Osmanlı Devleti'nin kuruluşundan XV. yüzyılın başına kadar yazılmış târih kaynaklarının yok denecek kadar az oluşu, "tahrifçi"liklerini "târihçi" vasfı altında gizlemeye çalışan bâzı fırsat düşkünlerine, bu dönemle ilgili rivâyetleri ya toptan reddetme, ya da bunları istediği doğrultuda şekillendirme imkânı vermiştir. Gerçekten de Osman Gâzî'den Çelebi Mehmed'in ölümüne kadarki dönem hakkında bildiklerimiz oldukça yüzeysel ve karmaşıktır. Aynı durum, I. Murâd (Hüdâvendigâr) döneminin ilk 24 yılı için de geçerli olmakla birlikte, Osmanlı müverrihleri arasında aslî şekliyle yalnız Neşrî'nin kullandığı çok önemli bir târih metni onun, târihin akışını değiştiren çok önemli olayların yaşandığı son 5 yıllık dönemi hakkında, okuyanları hayrete sürükleyecek ölçüde orijinal ve ayrıntılı bilgiler sunmaktadır.
Sultan II. Bâyezîd'in saltanatı zamânında en geniş ve en kapsamlı Osmanlı târihlerinden birini kaleme alan Mehmed Neşrî, "Kitâb-ı Cihân-nümâ" adını verdiği bu eserini yazarken, Murâd Hüdâvendigâr döneminin son 5 yıllık vak'alarına kadarki kısımda Yahşi Fakîh Menâkıbı'nın Âşık Paşa-zâde'deki özetinden, onun kadar meşhur olmamakla birlikte ondan daha sağlam ve güvenilir bilgiler içeren "'Osmân Târîhi"nin,(1) Şükrullah tarafından ihtisar edilen bir zeylinden ve bâzı târihî takvimlerden yararlanmıştır.

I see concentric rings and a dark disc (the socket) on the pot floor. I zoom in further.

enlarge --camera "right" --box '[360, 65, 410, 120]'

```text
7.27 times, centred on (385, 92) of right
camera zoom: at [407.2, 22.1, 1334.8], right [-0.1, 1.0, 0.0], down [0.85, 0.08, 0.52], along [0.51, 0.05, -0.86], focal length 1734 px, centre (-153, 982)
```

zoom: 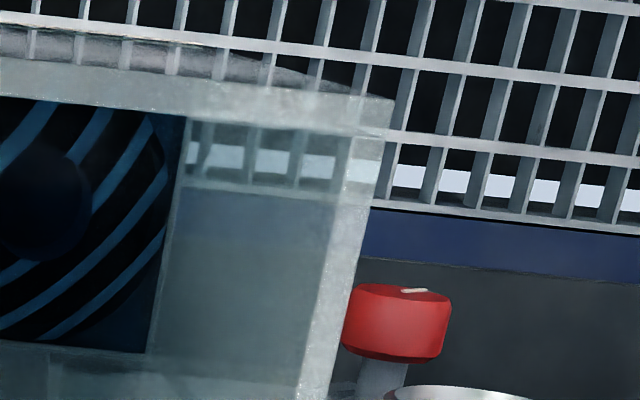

Rivâyetleri birleştirmedeki üstünlüğü ve yüksek sentez gücü ile dikkati çeken müellif, bundan sonra eserine Niş fethinin hemen öncesindeki olaylarla başlayıp, Sultan Murâd'ın Kosova'da şehâdetine kadar devâm eden özgün bir "Gazavât-nâme" metnini (interpolation)(2) değiştirmeden almıştır. Sultan Murâd'ın 687-691 (1385-1389) yılları arasında gerçekleşen Sırbistan, Karaman ve Bulgarsitan seferlerini görülmedik bir ayrıntı ile aktaran bu kaynağın, bu dönemde yazılmış orijinal bir eser olduğu analitik bir değerlendirmeye tâbî tutulduğunda hemen anlaşılır.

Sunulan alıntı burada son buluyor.